Excellent piece crystallises the differences between the BBFC approved 'X' certificate version first seen in UK cinemas in 1976 and the uncut international edit Screened around the world from 1976 onwards.

Deleted Scenes with commentary by Norman J. Warren (Play All - 5:17):
"Dream Sequence" deleted section (B&W silent) (2:12)
"Tea Party" deleted scene (B&W silent) (3:05)


Deleted scenes from the B&W work-print; interesting but it's not hard to see why they were cut. The magnetic sound was lost years ago.

Trailers (Play All - 5:19):
'U' Theatrical Trailer (2:08)
'R' Theatrical Trailer (3:10)


Two trailer with for use in accompanying both adult and family audience screenings of other films.

Satan's Slave Image Gallery: Original Promotional Material (56 images)

Excellent HD still gallery contains practically every production still seen from over the years.
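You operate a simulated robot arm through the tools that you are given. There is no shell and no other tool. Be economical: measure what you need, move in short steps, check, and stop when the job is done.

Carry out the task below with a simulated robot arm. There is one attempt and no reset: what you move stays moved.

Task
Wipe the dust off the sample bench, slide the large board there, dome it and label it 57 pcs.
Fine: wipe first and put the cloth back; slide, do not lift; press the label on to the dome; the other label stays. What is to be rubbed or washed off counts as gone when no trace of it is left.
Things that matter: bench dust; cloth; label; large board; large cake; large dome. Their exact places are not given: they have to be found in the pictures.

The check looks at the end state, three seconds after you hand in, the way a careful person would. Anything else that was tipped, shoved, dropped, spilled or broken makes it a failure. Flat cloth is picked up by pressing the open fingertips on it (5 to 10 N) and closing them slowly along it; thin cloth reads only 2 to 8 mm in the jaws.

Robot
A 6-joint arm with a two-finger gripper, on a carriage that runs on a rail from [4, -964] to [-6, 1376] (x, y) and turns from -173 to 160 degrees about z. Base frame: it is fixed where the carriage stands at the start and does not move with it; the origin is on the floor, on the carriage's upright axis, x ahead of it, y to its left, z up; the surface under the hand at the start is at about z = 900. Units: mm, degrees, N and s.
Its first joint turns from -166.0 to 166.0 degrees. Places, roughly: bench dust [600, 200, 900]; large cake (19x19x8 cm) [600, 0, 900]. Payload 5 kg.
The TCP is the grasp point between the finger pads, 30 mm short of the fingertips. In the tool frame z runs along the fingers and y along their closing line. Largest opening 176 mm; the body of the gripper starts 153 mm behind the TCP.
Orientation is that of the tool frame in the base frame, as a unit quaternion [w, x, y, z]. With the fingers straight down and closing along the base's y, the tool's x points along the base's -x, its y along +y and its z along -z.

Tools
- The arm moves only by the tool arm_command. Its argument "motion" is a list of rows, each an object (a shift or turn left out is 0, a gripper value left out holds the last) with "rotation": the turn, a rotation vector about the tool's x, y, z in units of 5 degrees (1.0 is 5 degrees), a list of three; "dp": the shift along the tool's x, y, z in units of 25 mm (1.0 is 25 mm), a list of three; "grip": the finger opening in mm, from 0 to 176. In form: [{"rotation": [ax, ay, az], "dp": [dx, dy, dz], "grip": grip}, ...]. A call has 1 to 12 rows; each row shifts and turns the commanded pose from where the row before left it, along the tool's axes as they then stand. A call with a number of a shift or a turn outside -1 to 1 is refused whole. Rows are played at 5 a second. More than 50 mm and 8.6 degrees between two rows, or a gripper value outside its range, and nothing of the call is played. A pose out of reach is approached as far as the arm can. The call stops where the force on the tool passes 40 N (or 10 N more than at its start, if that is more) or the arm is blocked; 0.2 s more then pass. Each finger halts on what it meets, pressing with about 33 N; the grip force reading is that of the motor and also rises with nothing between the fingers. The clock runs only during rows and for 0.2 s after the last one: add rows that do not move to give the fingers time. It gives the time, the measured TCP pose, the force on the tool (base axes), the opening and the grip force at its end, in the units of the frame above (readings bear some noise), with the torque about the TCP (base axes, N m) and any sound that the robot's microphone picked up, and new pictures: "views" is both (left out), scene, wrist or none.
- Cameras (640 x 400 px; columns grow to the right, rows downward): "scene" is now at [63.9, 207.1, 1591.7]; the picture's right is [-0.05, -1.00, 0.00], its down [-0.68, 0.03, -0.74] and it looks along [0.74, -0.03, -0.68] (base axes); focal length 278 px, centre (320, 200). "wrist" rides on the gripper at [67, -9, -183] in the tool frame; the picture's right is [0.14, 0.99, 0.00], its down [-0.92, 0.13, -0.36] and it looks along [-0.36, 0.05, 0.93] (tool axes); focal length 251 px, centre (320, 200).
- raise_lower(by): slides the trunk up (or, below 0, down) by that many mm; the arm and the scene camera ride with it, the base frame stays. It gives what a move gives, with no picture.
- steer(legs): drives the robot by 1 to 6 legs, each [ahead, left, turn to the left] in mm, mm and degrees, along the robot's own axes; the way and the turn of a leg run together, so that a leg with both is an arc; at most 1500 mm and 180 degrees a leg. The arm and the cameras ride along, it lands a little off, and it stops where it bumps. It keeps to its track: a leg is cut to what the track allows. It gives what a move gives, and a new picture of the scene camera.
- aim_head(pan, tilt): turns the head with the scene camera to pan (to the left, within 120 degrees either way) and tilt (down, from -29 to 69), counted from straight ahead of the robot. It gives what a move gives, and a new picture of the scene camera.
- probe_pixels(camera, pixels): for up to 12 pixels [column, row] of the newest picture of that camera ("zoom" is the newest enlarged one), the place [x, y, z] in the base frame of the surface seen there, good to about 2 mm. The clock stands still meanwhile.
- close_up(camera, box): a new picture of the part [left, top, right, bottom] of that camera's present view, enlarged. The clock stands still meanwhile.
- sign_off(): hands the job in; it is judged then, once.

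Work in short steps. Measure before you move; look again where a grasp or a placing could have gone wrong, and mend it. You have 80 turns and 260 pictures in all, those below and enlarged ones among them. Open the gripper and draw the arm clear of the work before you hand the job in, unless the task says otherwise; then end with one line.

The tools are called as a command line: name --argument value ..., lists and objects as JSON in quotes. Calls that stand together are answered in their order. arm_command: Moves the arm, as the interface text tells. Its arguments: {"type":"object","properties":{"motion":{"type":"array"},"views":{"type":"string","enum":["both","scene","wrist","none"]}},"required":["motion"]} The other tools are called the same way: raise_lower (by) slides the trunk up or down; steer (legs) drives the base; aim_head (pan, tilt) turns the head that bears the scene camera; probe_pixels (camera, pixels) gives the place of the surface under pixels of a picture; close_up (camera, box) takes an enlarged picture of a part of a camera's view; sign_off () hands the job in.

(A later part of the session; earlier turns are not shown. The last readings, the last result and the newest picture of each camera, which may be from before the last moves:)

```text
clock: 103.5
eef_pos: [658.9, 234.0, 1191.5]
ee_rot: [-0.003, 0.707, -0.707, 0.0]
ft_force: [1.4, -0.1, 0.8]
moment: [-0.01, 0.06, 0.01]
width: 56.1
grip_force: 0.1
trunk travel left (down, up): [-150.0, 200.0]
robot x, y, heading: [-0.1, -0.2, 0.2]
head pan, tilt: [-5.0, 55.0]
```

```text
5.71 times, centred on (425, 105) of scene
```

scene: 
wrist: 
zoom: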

118-page liner notes book with new and vintage writing in all five films in the set

Holy zarking fardwarks!

A ball-bustingly good extra 118 pages on Norman J. warren and his most popular films. Never a critical darling this is as good a collection of essays and material as I've read on a film maker and bless Powerhouse and all those responsible for giving Warren his due. There aren't many books out there about Warren and his work and this superb tome goes some way towards redressing the balance. Perhaps Jo Botting and Katt Ellinger can take up the gauntlet?

Overall

Overall a superb disc of a tough source to make look good, but the team at Powerhouse Films has done wonders with Warren's endearingly goofy little programmer. Picture and sound are about as good as we can expect although the grade does waver a little with blood appearing purple at times; this could be down to the quality of the fake blood used on set however. The extras package is second to none porting over many prior extras and adding valuable new ones. I feel that I can say this now, but Bloody Terror is *THE* release of the year for me.

Get it bough ASAP because there are only 6,000 copies being produced and the whopping 118-page book is a deal breaker.